The significance is less about the absolute numbers, which remain small next to traditional fund markets, and more about who is driving them. The issuers are the largest asset managers in the world, and the buyers include corporate treasurers and funds that want money-market yield with blockchain settlement speed. Industry projections tracked by InvestaX and others see on-chain RWA value approaching 50 billion dollars as tokenized funds move from pilots to standard product lines. For investors, tokenization matters because it is steadily erasing the boundary between "crypto" and "traditional finance": the same rails, custody, and wallets increasingly serve both.
Raw transaction counts on the Bitcoin and Ethereum base layers understate network usage in 2026, because an increasing share of economic activity has moved to scaling layers. On Ethereum, rollup networks settle the bulk of user transactions and batch them back to the main chain, which is why base-layer fee revenue can fall even while total ecosystem activity rises. Analysts have adapted by tracking aggregate activity across layers, stablecoin transfer volume, and decentralized exchange share of total trading volume rather than base-layer counts alone.
The investor-relevant insight is methodological: any single on-chain metric viewed in isolation can mislead. Falling base-layer transaction counts in 2026 do not indicate a dying network; they indicate that usage moved somewhere cheaper. Good on-chain analysis in 2026 is multi-layer, multi-asset, and cross-checked against off-chain data such as ETF flows and exchange volumes. This is also why serious platforms employ dedicated research processes rather than trading on any single indicator, an approach we describe on our how it works page.

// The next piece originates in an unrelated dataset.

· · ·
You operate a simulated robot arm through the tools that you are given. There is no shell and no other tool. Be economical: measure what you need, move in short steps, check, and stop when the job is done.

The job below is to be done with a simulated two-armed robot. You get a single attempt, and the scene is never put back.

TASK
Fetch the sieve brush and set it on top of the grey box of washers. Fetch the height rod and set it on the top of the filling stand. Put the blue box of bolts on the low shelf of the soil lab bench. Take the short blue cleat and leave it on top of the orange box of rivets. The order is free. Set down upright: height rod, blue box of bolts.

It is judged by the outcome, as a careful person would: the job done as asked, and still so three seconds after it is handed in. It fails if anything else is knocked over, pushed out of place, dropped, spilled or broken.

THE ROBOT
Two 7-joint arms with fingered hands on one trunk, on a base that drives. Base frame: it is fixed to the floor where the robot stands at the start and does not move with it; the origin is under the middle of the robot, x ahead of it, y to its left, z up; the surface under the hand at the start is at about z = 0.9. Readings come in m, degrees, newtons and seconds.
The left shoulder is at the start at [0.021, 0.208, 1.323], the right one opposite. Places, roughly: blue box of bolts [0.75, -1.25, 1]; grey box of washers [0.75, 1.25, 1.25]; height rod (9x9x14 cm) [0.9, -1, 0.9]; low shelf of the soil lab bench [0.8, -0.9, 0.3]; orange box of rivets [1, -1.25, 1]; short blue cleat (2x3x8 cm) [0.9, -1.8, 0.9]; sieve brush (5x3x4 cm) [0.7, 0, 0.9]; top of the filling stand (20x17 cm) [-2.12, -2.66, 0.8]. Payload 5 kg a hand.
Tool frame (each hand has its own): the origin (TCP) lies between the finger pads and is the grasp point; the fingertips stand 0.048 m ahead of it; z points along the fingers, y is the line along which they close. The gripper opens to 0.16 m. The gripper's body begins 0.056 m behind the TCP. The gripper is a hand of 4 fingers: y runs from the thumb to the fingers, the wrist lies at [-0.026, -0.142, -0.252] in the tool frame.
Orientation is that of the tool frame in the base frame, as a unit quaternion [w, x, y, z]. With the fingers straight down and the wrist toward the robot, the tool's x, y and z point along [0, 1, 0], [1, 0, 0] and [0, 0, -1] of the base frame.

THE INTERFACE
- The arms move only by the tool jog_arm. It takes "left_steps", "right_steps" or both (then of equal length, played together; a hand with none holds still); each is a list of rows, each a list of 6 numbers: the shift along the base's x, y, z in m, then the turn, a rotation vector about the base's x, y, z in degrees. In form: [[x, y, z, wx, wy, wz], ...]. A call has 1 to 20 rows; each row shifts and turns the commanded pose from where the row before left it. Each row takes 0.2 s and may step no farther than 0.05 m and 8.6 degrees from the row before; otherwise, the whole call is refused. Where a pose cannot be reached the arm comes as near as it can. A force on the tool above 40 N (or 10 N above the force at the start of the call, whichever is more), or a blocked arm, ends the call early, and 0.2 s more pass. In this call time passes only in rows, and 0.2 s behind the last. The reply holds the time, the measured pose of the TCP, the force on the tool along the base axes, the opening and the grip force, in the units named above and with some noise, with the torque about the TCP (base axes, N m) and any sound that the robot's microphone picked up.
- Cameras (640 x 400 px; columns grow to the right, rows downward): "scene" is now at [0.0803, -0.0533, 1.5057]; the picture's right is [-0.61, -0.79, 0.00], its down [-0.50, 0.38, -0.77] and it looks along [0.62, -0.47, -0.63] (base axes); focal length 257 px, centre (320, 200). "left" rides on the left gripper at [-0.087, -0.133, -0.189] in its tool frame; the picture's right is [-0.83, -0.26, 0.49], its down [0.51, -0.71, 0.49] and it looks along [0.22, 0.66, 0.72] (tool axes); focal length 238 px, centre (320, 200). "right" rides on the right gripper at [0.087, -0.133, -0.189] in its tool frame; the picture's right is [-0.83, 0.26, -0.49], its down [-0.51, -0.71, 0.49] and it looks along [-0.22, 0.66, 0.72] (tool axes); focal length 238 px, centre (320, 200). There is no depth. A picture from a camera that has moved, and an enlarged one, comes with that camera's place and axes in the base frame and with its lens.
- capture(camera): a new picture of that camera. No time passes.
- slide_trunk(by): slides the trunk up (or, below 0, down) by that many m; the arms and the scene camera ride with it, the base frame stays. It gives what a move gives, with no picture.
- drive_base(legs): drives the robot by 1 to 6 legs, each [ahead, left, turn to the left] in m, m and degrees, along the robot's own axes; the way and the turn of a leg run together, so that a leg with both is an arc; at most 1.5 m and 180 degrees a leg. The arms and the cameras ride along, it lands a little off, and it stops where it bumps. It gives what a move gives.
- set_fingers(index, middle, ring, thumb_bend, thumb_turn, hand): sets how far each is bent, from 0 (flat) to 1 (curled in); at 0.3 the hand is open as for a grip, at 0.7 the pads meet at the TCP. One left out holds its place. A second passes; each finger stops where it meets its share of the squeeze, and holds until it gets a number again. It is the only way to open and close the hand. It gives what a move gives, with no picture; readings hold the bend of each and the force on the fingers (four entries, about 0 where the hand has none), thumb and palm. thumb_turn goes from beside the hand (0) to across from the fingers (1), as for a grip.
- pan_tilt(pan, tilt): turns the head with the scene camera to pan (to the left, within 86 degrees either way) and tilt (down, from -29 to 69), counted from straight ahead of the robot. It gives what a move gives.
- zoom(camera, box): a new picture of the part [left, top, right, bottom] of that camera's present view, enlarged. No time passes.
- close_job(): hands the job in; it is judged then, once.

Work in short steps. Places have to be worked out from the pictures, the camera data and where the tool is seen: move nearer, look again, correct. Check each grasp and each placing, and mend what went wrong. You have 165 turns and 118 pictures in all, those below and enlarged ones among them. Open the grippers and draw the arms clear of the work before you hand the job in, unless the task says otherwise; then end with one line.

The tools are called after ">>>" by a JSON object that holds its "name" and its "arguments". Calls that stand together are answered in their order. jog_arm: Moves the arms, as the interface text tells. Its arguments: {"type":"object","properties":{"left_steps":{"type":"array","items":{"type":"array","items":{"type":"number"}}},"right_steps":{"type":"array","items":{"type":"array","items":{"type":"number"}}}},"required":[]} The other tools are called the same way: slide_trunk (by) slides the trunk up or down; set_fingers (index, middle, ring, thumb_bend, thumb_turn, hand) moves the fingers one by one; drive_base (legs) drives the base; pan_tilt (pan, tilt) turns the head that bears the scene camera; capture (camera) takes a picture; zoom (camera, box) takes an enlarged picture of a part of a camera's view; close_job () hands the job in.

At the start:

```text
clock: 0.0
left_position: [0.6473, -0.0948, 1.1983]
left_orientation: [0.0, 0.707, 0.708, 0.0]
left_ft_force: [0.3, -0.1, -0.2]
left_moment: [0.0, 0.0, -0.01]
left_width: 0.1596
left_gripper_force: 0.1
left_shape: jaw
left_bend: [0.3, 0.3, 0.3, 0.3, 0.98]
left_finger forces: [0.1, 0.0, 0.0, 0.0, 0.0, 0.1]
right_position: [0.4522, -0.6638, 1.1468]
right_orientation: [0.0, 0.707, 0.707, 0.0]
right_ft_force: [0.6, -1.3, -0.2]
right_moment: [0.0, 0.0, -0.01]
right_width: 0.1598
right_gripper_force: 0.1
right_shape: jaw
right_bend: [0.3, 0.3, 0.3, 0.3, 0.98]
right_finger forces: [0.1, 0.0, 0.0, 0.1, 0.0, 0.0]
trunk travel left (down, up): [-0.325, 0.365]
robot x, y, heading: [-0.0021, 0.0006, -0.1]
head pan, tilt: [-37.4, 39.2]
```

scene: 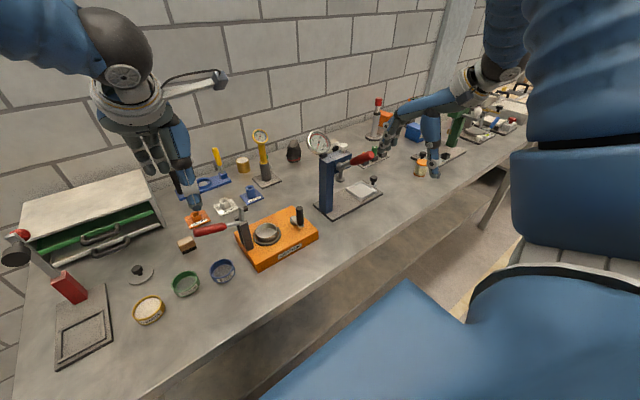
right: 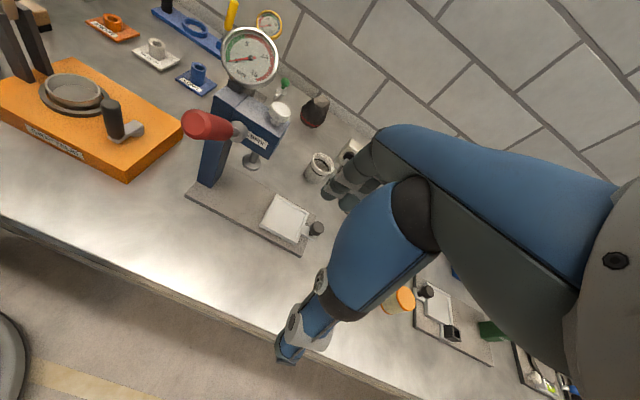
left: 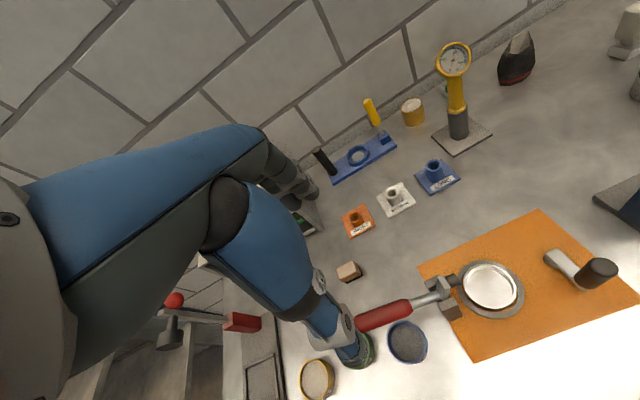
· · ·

The final trend is reflexive: the audience for on-chain analysis has changed. According to Glassnode, more than 70 percent of institutional Bitcoin trading desks now incorporate on-chain metrics into their decision frameworks. Metrics that were once discussed only on crypto forums, such as MVRV or exchange netflow, now appear in bank research notes and fund letters. This institutionalization has two consequences. First, the data quality and tooling have improved dramatically. Second, well-known signals get arbitraged faster: when everyone watches the same dashboard, the easy edges shrink, and the advantage shifts to teams that can combine on-chain data with other datasets systematically.
Comparing the current data against the last major cycle peak makes the structural changes concrete. In 2021, exchange balances were near 2.5 to 3 million BTC and rising into the top, funding rates on perpetual futures ran at extremes for months, and the marginal buyer was a leveraged retail trader. Long-term holder supply fell sharply through the second half of that year as early adopters distributed into euphoria. The on-chain signature of the 2021 top was, in hindsight, unmistakable: old coins moving to exchanges to meet new leveraged demand.
The 2026 profile is different on almost every axis. Long-term holder supply has stayed elevated through both rallies and corrections rather than draining into strength. Exchange balances continued falling even during drawdowns, meaning weak hands sold to strong hands without coins accumulating at trading venues. And the marginal buyer is now as likely to be an ETF authorized participant, a corporate treasury, or a family office as a retail trader. None of this guarantees a better price outcome, but it describes a market where supply is anchored by participants with multi-year horizons rather than week-to-week leverage.
There is one respect in which 2026 resembles every prior cycle: drawdowns still happen, and they are still deep. The correction in early 2026 saw double-digit percentage declines and periods of heavy ETF outflows. What the on-chain data adds is context. During that correction, long-term holder supply held near its highs and exchange outflows continued, a combination that historically characterizes consolidation within a structural uptrend rather than the start of distribution. Analysts tracking these signals in real time, such as the team at Checkonchain and the research desks covered in KuCoin’s market reset coverage, read early 2026 as a reset of short-term speculation on top of an intact long-term base.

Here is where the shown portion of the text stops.